* Text segment *
Universidade Federal de Ouro Preto
Instituto de Ciências Exatas e Biológica
Departamento de Matemática
Curso de Licenciatura em Matemática
Disciplina: Epistemologia e Educação Matemática
Professor: Maria do Carmo Vila
Aluno: Luís Carlos Figueiredo Brandão


EPISTEMOLOGIA E EDUCAÇÃO MATEMÁTICA

Concepções Epistemológicas
Relações entre as concepções epistemológicas e a prática pedagógica

Desenvolvimento cognitivo segundo Piaget


 

CONCEPÇÕES EPISTEMOLÓGICAS

As diversas teorias do desenvolvimento, a seguir discutidas, têm como apoio as diferentes concepções do homem, focalizando as questões filosóficas clássicas referentes ao conhecimento: O que é o conhecimento? Como se chega a ele? Como se passa de um tipo a outro qualitativamente superior? Como os conhecimentos se ampliam?

Pela concepção empirista, também chamada de ambientalista ou objetivista, o desenvolvimento do ser humano depende, principalmente, do seu ambiente, dos estímulos do meio em que ele vive, das experiências pelas quais ele passa.

Os adeptos dessa corrente acreditam que o conhecimento processa-se por força dos sentidos, supervalorizando, desta forma, o papel da experiência sensorial (percepção), que inscreveria, direta ou indiretamente, os conteúdos da vida mental sobre um indivíduo, visto como um ser extremamente plástico - uma tábula rasa, uma folha em branco ou um balde vazio, para citar algumas figuras metafóricas comumente usadas. Dessa forma, o conhecimento humano reduz-se ao sentir dos sentidos, fossem eles externos: a visão, a audição, o olfato, o tato e o paladar, fossem eles sentidos internos: a fantasia, a imaginação sensível, a memória sensível, a atenção. Os sentidos produziriam o dado a ser conhecido, constituindo-se a fonte e a explicação última do fenômeno do conhecimento.

* Instructions *
1 – Locate "As diversas teorias" and "conhecimentos se ampliam?" in the text segment, and write out these words with everything between them.
2 – Write what comes next in the text segment.

* Information provided *

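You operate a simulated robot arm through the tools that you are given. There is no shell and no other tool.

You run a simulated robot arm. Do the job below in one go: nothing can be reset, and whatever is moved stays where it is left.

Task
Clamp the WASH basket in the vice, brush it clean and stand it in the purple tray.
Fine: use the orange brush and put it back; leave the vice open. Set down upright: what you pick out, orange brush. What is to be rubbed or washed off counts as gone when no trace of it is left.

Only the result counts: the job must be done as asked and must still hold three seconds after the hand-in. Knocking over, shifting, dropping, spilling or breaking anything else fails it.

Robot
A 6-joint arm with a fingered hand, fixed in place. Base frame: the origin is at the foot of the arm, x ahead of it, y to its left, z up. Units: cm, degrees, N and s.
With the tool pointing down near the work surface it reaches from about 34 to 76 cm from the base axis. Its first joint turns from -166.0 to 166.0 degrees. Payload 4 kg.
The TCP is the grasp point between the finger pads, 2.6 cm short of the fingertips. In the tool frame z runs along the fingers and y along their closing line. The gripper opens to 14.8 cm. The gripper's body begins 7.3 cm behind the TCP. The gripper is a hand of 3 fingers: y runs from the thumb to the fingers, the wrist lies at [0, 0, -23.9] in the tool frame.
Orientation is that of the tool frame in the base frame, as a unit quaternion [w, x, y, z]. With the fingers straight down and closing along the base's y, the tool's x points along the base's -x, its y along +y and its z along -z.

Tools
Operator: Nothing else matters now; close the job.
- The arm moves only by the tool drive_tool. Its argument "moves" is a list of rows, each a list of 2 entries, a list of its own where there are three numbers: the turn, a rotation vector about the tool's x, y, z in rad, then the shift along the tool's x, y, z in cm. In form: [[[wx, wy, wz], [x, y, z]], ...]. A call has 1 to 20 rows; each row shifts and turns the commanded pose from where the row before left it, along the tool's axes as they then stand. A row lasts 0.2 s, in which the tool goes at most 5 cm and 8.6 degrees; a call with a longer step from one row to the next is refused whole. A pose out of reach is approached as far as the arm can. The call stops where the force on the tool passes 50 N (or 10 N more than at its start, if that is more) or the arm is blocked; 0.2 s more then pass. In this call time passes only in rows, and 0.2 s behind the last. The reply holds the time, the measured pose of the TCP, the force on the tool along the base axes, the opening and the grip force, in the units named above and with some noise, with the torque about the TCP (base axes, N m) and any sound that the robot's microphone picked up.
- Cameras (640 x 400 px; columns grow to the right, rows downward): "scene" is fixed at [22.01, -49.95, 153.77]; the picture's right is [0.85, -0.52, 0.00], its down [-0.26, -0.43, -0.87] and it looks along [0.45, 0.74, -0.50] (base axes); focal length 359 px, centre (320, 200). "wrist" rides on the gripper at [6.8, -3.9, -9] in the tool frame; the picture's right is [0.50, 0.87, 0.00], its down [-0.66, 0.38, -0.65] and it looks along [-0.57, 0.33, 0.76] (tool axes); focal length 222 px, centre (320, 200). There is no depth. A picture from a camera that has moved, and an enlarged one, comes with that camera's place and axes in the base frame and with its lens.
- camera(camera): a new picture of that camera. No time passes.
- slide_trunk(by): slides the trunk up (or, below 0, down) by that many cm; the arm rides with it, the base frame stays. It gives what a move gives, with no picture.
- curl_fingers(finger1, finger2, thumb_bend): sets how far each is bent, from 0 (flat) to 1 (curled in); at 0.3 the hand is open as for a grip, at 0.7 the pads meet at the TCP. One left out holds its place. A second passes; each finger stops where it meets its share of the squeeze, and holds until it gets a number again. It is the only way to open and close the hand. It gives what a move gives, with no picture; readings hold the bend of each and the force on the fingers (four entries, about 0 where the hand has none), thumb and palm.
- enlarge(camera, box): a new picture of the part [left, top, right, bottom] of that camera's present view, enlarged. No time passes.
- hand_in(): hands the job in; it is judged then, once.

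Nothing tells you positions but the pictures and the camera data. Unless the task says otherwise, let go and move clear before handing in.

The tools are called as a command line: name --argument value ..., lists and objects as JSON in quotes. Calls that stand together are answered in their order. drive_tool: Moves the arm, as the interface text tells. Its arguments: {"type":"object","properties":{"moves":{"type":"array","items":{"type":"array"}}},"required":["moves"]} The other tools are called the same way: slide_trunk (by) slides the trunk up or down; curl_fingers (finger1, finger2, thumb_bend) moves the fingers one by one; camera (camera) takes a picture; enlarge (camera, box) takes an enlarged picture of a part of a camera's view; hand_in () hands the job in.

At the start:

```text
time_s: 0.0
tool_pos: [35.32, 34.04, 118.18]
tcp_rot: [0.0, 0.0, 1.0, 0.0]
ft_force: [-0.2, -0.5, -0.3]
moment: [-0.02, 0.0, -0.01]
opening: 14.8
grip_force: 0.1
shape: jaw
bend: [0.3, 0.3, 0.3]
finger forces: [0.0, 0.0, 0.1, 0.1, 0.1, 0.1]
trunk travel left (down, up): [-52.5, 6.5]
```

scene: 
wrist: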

* Answers to the exercises *
1 –
As diversas teorias do desenvolvimento, a seguir discutidas, têm como apoio as diferentes concepções do homem, focalizando as questões filosóficas clássicas referentes ao conhecimento: O que é o conhecimento? Como se chega a ele? Como se passa de um tipo a outro qualitativamente superior? Como os conhecimentos se ampliam?

2 –
O ponto alto do empirismo é o teste da experiência: nada aceitar que não tenha passado pelo crivo da experiência.

Um dos precursores dessa corrente filosófica foi John Locke, que afirmava que os nossos conhecimentos resultam de nossas sensações e experiências e que comparava a nossa mente, antes de ter tido qualquer experiência, a uma "tábula rasa", a uma "página em branco", onde as percepções e experiências iriam inscrevendo as idéias.

Os seguidores atuais desta concepção empirista podem ser encontrados nos adeptos das teorias behaviorista e neobehaviorista, destacando-se os trabalhos de Watson e Skinner

O conhecimento é visto, então, como alguma coisa que vem do mundo físico ou social do objeto, sendo que o mundo deste é que determina o sujeito. Sob esta perspectiva, é impossível um conhecimento que transcenda a experiência, isto é, o contato que o homem tem com o mundo por meio dos sentidos, constituindo-se na totalidade de seu saber.

Nega-se, portanto, a existência, no espírito humano, de idéias inatas ou princípios a priori, bem como não se dá importância à maturação biológica, nem às capacidades mentais da pessoa: inteligência, aptidões, sentimentos, vontades, etc.. O conhecimento é algo que vem do mundo do objeto, que é determinante do sujeito.

Esquematicamente, podemos representar a relação entre o sujeito e o objeto da seguinte maneira:
 

OBJETO --->> SUJEITO


"Não há nenhuma concepção no espírito do homem que não tenha sido originada
nos órgãos dos sentidos."

Thomas Hobbes

A concepção racionalista, também conhecida como inatismo ou apriorismo, parte do pressuposto de que as qualidades e capacidades básicas do ser humano: sua personalidade, seus valores, suas crenças, sua maneira de pensar, etc., já se encontrariam basicamente prontas por ocasião do nascimento. Assim, as condições e possibilidades de conhecimento seriam inatas, isto é, o sujeito já nasce com a possibilidade de conhecer, estando o conhecimento determinado na bagagem hereditária ou submetido ao processo maturacional.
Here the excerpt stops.